We have been retired for awhile, and traveled a LOT. Getting a bit old now for traveling, but not ready to give it up completely.

Funny thing about our kids......they can go traveling and be out of touch for weeks at a time, and think nothing of it, but if we go out of town for a month, they start panicking. "Don't do that again! We don't like you being out of touch for so long!"

We definitely do not feel irrelevant. If the grandkids or great grandkids need watching, or a ride, we are still the preferred choice to contact. We try to get together with the kids for dinner a few times a month, but we don't cook anymore. It is too much work. When I was younger, I did most of the cooking. The kids loved it, and I enjoyed it.

I know this ride can't last forever, but we don't feel irrelevant. Just old.

7 ( +7 / -0 )

BTW, I too retired in my 50s. The wife kept working longer than that, but it was her choice. I loved my job, and wanted to work a few more years, but not sorry to retire. (Got injured, and couldn't do the job anymore, at least according to the doctors. IMO, I could still work circles around anyone else at work, even with only one good arm.)

6 ( +6 / -0 )

Having never defined myself by what I did to pay the mortgage, I can neither agree or relate to this. This I would suggest is a particularly US problem, Europe and the UK have a much healthier approach to work life balance. On the whole we work to live rather than live to work.

If I’m not a college professor, then what am I

Either a failed human being or a well programmed drone. If that is all you are then you are a hollow simulation of a human.
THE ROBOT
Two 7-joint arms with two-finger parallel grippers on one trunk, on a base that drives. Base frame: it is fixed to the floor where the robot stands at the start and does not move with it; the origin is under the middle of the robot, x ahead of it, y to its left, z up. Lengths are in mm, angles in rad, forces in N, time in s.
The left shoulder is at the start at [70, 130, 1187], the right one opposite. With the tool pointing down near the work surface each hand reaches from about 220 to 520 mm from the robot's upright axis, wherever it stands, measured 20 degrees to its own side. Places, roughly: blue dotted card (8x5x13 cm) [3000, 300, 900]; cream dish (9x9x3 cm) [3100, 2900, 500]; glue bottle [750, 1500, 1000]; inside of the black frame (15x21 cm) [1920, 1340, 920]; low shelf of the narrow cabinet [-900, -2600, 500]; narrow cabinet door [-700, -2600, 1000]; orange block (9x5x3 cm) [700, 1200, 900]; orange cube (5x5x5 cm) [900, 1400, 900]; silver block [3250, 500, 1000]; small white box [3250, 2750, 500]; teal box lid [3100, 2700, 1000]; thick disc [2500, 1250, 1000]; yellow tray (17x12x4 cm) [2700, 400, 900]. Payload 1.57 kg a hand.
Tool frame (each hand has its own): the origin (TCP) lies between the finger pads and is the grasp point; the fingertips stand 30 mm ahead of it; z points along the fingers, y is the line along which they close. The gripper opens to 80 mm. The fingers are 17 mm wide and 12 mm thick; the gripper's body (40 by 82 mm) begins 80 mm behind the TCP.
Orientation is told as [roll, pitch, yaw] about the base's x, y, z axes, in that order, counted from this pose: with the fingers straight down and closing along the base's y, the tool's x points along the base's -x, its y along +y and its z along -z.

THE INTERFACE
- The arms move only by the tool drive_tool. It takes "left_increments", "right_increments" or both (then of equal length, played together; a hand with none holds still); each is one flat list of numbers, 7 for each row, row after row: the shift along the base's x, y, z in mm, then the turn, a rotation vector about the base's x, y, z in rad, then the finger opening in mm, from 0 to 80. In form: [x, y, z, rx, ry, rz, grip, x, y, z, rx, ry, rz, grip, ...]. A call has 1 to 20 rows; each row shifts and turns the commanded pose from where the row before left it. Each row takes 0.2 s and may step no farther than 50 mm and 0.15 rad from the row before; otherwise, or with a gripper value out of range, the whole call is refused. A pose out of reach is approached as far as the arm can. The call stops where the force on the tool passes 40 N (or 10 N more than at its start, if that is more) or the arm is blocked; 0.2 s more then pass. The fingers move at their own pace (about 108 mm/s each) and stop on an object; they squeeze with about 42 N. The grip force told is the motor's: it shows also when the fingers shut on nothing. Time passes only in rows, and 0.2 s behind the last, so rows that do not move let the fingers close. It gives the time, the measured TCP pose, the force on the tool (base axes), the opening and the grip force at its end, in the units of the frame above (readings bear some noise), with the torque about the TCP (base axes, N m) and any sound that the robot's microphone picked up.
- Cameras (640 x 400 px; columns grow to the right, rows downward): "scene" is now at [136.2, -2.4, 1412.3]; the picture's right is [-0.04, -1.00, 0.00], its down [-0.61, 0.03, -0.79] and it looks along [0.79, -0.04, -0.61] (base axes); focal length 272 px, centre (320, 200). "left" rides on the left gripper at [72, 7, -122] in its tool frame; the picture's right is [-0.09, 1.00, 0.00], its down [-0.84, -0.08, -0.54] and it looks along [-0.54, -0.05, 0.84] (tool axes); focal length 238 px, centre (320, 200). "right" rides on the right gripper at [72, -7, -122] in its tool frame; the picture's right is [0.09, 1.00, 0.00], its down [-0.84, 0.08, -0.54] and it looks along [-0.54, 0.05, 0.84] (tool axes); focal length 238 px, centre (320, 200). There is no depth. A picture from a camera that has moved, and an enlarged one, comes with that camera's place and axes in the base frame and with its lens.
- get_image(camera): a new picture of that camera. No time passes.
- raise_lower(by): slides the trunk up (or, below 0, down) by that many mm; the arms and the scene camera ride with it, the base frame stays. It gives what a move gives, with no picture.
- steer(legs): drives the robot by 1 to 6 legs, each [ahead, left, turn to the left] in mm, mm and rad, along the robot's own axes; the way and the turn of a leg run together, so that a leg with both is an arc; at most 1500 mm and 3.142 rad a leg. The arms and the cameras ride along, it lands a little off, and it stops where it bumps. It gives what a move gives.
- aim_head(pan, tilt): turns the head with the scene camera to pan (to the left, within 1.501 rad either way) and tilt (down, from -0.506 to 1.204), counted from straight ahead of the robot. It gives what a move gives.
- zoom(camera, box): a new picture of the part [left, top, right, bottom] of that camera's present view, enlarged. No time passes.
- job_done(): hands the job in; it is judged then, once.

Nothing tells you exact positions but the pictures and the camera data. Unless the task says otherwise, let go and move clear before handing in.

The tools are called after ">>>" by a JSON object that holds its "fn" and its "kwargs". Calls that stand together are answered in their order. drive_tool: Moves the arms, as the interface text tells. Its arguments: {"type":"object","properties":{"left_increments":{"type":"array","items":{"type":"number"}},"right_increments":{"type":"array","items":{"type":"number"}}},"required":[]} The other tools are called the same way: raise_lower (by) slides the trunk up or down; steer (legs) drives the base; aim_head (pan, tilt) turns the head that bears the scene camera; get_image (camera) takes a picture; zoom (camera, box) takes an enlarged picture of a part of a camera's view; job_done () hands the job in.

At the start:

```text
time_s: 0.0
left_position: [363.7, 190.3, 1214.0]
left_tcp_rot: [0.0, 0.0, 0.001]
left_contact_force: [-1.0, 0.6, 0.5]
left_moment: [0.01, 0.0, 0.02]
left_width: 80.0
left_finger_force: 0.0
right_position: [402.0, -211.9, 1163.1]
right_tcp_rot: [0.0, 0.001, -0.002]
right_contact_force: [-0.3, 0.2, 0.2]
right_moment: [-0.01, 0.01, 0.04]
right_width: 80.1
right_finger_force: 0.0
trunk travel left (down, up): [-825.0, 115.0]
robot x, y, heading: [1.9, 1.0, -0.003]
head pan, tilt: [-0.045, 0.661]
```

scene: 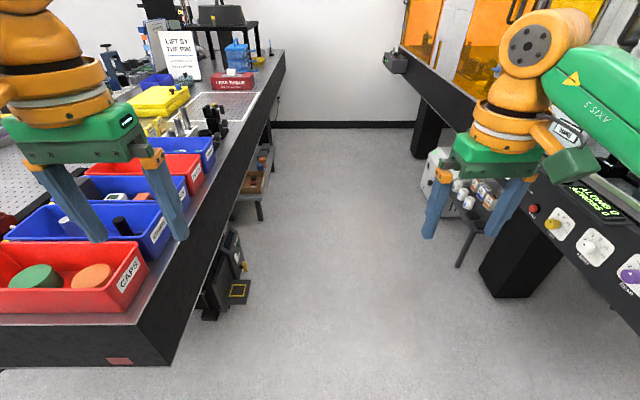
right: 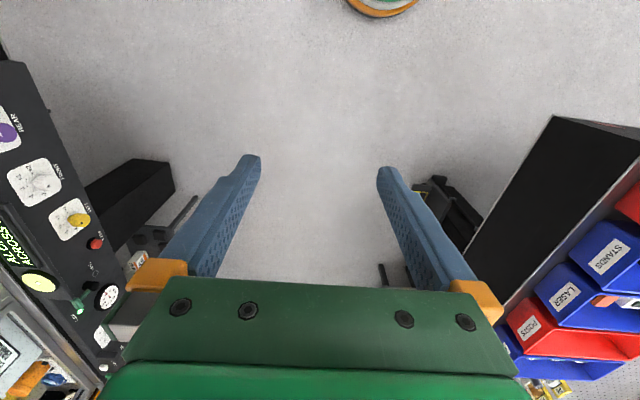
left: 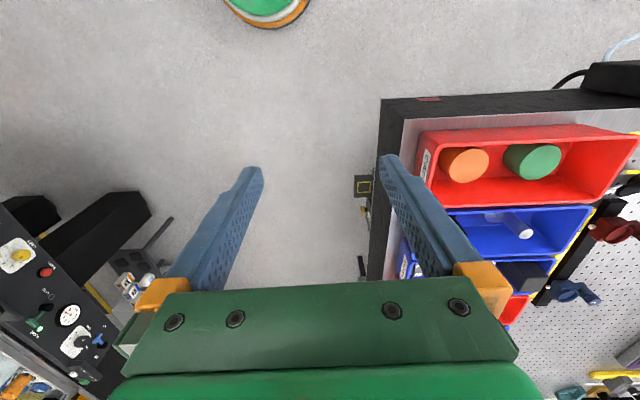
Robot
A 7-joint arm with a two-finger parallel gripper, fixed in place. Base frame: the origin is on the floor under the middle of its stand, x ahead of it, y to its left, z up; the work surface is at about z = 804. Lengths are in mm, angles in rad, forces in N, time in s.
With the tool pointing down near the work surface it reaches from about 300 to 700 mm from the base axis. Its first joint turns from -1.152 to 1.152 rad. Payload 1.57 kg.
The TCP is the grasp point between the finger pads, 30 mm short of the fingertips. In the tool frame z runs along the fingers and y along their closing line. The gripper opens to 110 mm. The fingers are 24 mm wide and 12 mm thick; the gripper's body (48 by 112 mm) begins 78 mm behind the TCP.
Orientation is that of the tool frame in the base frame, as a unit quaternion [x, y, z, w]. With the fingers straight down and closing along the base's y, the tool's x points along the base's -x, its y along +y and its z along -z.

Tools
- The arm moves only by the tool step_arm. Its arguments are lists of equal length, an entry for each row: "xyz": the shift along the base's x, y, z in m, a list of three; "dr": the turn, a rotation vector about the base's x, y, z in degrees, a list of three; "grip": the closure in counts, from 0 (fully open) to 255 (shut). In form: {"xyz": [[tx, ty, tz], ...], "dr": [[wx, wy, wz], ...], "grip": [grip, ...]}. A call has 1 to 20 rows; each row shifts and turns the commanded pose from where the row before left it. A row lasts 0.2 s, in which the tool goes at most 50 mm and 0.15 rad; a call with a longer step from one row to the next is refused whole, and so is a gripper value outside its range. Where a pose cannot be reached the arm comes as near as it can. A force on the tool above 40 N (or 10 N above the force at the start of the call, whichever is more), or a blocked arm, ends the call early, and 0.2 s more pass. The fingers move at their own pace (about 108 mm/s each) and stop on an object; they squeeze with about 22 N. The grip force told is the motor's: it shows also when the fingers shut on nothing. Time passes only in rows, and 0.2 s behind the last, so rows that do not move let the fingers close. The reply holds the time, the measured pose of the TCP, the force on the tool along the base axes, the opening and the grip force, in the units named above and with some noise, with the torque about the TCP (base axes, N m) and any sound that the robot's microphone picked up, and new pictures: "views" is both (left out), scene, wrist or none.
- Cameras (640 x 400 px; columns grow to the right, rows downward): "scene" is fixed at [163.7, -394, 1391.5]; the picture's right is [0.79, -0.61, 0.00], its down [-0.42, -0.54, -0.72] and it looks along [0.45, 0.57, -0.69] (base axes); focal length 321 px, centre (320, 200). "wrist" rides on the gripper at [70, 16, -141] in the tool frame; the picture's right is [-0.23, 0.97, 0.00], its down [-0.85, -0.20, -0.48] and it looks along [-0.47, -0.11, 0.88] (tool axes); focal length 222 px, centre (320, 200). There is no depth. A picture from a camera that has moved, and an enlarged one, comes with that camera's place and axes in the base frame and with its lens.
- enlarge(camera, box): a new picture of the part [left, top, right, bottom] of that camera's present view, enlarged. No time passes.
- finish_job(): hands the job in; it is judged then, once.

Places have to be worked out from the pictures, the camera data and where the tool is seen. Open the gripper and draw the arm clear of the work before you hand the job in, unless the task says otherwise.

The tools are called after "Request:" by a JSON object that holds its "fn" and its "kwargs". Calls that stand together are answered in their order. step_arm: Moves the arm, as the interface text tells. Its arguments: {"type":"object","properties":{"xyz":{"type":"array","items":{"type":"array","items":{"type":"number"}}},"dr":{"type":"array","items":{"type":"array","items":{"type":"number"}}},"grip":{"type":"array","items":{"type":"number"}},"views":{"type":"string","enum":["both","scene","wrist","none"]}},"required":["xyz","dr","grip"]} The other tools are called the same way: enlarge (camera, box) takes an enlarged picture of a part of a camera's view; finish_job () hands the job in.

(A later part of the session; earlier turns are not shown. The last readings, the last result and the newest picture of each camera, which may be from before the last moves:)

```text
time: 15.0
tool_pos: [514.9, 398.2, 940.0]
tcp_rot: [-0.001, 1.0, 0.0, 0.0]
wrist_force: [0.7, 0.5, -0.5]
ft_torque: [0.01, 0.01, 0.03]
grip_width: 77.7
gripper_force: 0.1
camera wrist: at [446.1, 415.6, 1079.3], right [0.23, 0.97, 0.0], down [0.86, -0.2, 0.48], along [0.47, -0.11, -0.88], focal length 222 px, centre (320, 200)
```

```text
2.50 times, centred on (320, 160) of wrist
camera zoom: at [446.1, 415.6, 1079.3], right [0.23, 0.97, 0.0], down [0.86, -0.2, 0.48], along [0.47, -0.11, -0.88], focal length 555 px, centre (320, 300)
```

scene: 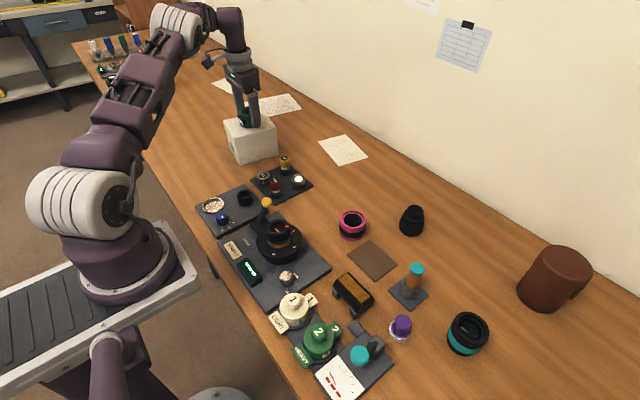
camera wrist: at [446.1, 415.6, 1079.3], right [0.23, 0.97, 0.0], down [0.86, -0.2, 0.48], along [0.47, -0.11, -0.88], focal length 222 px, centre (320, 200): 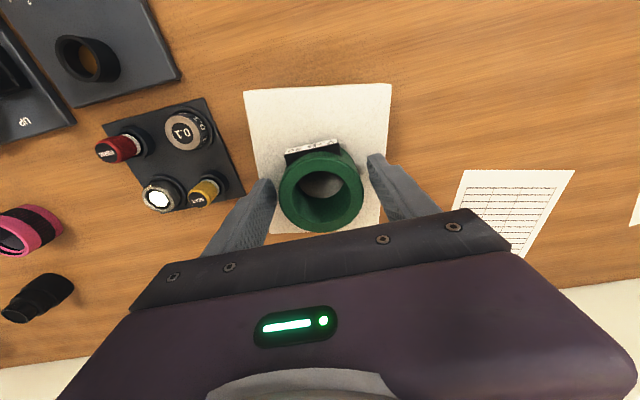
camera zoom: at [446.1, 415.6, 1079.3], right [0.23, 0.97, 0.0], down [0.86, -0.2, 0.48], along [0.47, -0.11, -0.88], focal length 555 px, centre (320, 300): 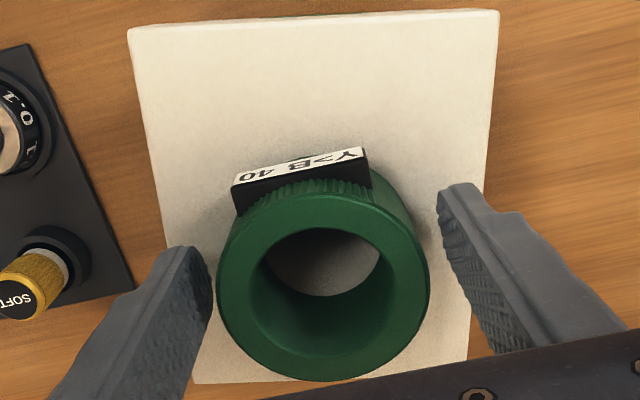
While the ancients took it too far as a product of their society, they didn’t get it entirely wrong, a balance of the less immediate merely utilitarian aspects of what a human is capable of helps to create a more rounded comprehending individual, which is what democracy needs to function properly and what corporate machines of any kind do not want.

0 ( +0 / -0 )

Forgot to add, I semi retired at 55 and retired at 60 and never regretted it for a second. Money is very far from everything and buying “things” in no way compensates. Time is more important to enjoy being you and enable you to be the human being you should be.

1 ( +1 / -0 )

Time is one of the most precious we can hold and not waste it on what we don't need. I have been free-lance for 50 years and will do it until I drop because that what's most artists do. My time is my own.

2 ( +3 / -1 )

My dream job was teaching. I taught about 8 different topics and loved it. (I won some teaching awards, too, because it never seemed like work to me.) Now, I still miss it. Oh, I often help former colleagues with research and I have a good social life, but every autumn as some of my younger friends prepare for their classes I often feel alternately jealous and sad. Oh, retirement is okay, but I'd rather work.

2 ( +2 / -0 )

I'm self employed and have no need or desire to retire at any specific age. My business doesn't define me. I don't consider that I have a need to be 'defined' by myself or anyone else. I have several hobbies which I will also continue with, as long as my health allows. As my 'identity' - I'm just me. I don't worry about it, and I'm not sure why young people fuss over it so much. Life is too short for such navel-gazing.

We aren't around for very long, so don't divide your life between working and retired. At an official retirement age, you may have too many health issues and too little energy to enjoy yourself much anyway.

If you are an employee who will be released into the wild at retirement age, there is nothing to stop you starting a side hustle now and concentrating on it more when you retire, to keep yourself active and some cash coming in. And you will really benefit from having at least one hobby. I can't imagine what life is like for people who have no hobbies at all. Doesn't everyone have at least one?

@Gene. It's not illegal to teach people when you are past the retirement age. I'm sure there are plenty of night schools around who would be only too pleased to have you teaching their students.

1 ( +1 / -0 )

Out here retired people feel they have no time to waste. As Wisdom Banks they and their presence is needed by younger generations wanting to benefit from their experience and wisdom. 'Dust we are and unto Dust we return' is an age-old reminder that makes them realize the brevity of existence and the impending flight.